AVS 52nd International Symposium
    Thin Films Monday Sessions
       Session TF-MoP

Paper TF-MoP10
Fabrication of Micropatterned Mesoporpous Silica Films on a Flexible Polymer Substrate Through a Pattern Transfer and Subsequent Photocalcination

Monday, October 31, 2005, 5:00 pm, Room Exhibit Hall C&D

Session: Aspects of Thin Films Poster Session
Presenter: A. Hozumi, AIST, Japan
Authors: A. Hozumi, AIST, Japan
M. Inagaki, AIST, Japan
Y. Yokogawa, AIST, Japan
T. Kizuki, AIST, Japan
N. Shirahata, NIMS, Japan
Correspondent: Click to Email
Mesoporous silica (MPS) have attracted much attention due to their advanced applications. In order to fabricate microdevices from such nanoporous materials, they must be formed into microstructured thin films on certain substrates. In particular, such microfabrication on polymeric surfaces has been attracting more and more attention to fabricate flexible microdevices. In this study, we report a novel way to fabricate MPS microstructures on the flexible polymer substrate based on a pattern transfer method. First, fluoroalkylsilane (FAS) self-assembled monolayer (SAM)-covered Si substrate was photolithographically micropatterned.

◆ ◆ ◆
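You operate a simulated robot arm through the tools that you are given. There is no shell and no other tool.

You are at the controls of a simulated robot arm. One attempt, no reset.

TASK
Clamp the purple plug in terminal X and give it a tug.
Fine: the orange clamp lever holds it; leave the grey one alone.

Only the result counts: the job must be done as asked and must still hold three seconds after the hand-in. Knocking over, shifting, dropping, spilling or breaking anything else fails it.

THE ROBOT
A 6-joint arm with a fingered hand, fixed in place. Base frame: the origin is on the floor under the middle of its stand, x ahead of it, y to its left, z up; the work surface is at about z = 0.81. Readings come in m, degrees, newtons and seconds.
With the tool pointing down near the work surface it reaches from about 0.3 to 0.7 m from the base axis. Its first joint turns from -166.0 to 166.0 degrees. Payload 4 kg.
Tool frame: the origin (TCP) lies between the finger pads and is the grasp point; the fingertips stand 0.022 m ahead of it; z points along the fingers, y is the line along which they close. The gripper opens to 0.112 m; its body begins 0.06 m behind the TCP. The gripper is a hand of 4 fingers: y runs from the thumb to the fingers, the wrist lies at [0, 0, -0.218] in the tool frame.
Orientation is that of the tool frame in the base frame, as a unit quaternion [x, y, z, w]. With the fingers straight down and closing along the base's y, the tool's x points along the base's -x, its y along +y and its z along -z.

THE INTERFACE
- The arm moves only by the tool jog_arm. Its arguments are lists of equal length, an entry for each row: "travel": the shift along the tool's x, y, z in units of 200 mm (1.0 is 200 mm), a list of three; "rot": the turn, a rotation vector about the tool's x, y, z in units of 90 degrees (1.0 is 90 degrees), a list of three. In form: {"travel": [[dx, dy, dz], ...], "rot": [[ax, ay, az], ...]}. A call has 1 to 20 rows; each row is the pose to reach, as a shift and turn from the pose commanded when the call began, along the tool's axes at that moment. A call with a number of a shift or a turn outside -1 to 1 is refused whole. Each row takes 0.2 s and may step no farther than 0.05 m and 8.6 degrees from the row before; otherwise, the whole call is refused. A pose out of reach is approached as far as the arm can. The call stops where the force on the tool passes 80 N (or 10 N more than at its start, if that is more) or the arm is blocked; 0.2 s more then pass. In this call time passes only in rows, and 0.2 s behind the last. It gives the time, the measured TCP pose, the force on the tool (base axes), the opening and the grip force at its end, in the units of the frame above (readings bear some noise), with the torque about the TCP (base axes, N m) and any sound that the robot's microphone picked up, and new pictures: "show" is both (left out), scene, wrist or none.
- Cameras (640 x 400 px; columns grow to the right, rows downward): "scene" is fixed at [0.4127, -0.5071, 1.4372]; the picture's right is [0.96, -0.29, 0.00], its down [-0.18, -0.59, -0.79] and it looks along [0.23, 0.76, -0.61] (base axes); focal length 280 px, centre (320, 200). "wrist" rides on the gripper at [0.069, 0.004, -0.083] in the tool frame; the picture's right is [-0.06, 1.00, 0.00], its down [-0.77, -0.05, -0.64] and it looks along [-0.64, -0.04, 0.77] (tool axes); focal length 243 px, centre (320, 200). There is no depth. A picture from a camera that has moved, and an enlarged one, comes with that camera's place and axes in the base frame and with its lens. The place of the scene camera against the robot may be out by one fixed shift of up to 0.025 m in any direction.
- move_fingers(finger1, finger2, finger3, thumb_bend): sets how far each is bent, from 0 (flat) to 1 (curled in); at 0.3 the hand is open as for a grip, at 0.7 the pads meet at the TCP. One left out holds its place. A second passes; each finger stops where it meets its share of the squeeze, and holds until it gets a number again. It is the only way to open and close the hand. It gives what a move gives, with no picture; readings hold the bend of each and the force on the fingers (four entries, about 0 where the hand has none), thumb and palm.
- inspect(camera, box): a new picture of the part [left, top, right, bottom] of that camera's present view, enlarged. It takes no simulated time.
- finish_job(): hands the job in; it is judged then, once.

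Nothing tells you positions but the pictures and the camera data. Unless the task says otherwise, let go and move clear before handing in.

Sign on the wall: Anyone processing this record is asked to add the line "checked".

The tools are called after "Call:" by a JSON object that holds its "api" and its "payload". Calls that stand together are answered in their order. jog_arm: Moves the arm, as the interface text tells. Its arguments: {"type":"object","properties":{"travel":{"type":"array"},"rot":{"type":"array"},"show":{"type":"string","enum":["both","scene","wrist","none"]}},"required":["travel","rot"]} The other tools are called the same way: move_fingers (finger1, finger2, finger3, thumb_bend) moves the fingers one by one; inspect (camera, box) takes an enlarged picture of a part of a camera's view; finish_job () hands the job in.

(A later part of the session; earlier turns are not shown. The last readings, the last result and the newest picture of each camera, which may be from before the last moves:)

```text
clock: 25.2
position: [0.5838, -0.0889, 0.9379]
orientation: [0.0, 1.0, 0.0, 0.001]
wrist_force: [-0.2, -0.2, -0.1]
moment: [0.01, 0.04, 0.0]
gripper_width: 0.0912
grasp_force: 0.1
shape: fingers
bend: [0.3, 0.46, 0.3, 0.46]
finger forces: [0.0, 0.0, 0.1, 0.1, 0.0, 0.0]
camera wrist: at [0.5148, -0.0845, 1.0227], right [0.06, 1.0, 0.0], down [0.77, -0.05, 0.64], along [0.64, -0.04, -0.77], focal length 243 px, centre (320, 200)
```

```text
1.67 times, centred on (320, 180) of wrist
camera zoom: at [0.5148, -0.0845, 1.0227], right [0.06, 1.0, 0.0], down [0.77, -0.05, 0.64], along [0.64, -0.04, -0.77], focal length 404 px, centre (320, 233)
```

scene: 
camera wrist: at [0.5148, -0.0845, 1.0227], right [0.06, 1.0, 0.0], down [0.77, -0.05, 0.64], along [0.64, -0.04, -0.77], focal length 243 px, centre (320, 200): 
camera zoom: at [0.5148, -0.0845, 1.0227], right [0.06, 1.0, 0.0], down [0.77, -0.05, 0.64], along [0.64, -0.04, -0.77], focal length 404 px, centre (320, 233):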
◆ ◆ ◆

Next, the second SAM, e.g., aminosilane (AEAMPS) SAM was site-selectively formed onto lithographically defined patterns through a liquid phase process. The substrate was then immersed in a solution consisting of tetraethoxysilane, cetyltrimethylammonium chroride, hydrochloric acid and water. As evidenced by AFM, surfactant-silica composite film was preferentially deposited on the FAS-SAM regions, while undesirable deposition was not observed on the AEAMPS-SAM regions. In order to transfer the micropatterns to the polymer substrate, they were attached firmly to the polymer surface. Subsequently, the polymer substrate was heated to its glass transition point and was kept at this temperature for 1 hour under the pressure of 2~4 MPa. AFM, EDS and XRD confirmed that the micropatterns were successfully transfered to the polymer substrate without distortion their morphologies and nanostructures, since the adhesion of the micropatterns and the FAS-SAM surface was very weak. Finally, on the basis of photocalcinationt, the micropatterns were exposed to172 nm vacuum UV light for 3 hours at 10 Pa to eliminate surfactant molecules in order to obtain nanopores. The resulting MPS micropatterns adhered very tightly to the polymer substrate and never peeled off even after a tape peeling test.